One of the things that captivates and surprises me the most about contemporary German culture is its position with respect to historical memory, its acquired responsibility and how much of the history of the 20th century can be understood by walking and carefully observing the city. When I arrived in Berlin in September, my first intention was to investigate the removal of the Lenin monument in the eighties, and I knew then that the head was in a museum dedicated to the history of the city. But not only that, in the Zitadelle Museum, which is an old fortress, there are several historical collections, it is an archive museum itself.
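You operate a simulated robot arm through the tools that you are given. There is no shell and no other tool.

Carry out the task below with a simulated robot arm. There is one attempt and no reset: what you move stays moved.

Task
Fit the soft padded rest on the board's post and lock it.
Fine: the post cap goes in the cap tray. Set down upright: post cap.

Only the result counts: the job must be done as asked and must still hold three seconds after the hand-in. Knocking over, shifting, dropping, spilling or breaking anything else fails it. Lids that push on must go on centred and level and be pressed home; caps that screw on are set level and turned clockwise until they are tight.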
But, the most exciting thing was knowing that not only did they have Lenin's head permanently exposed, but also an important collection of statues that have been removed and violated throughout the history of this city, my heart could not beat stronger! ! A room full of archival objects, effigies without a public pedestal, now recognized for their fall. This series consists of 24 photographs of faces with broken or deformed noses that I intervened with drawings made by hand with ink and a mounting sketch for exhibition.

"Banished"

From the racial protests in the United States that also led to the removal of monuments of characters from the history of that country, it led me to investigate the different statues that have happened throughout history and the world. I concentrated on photographs published in electronic media, where the statue appears hanging, sometimes it seems hanged, other times it is mutilated, but finally it is there, vulnerable and off its pedestal. In this process one of the concerns was how to represent the monumentality and the fall at the same time. In this series I find formal possibilities such as installations and projections using these images, I am interested in playing with perception, about the suspended object and the fall of a regime.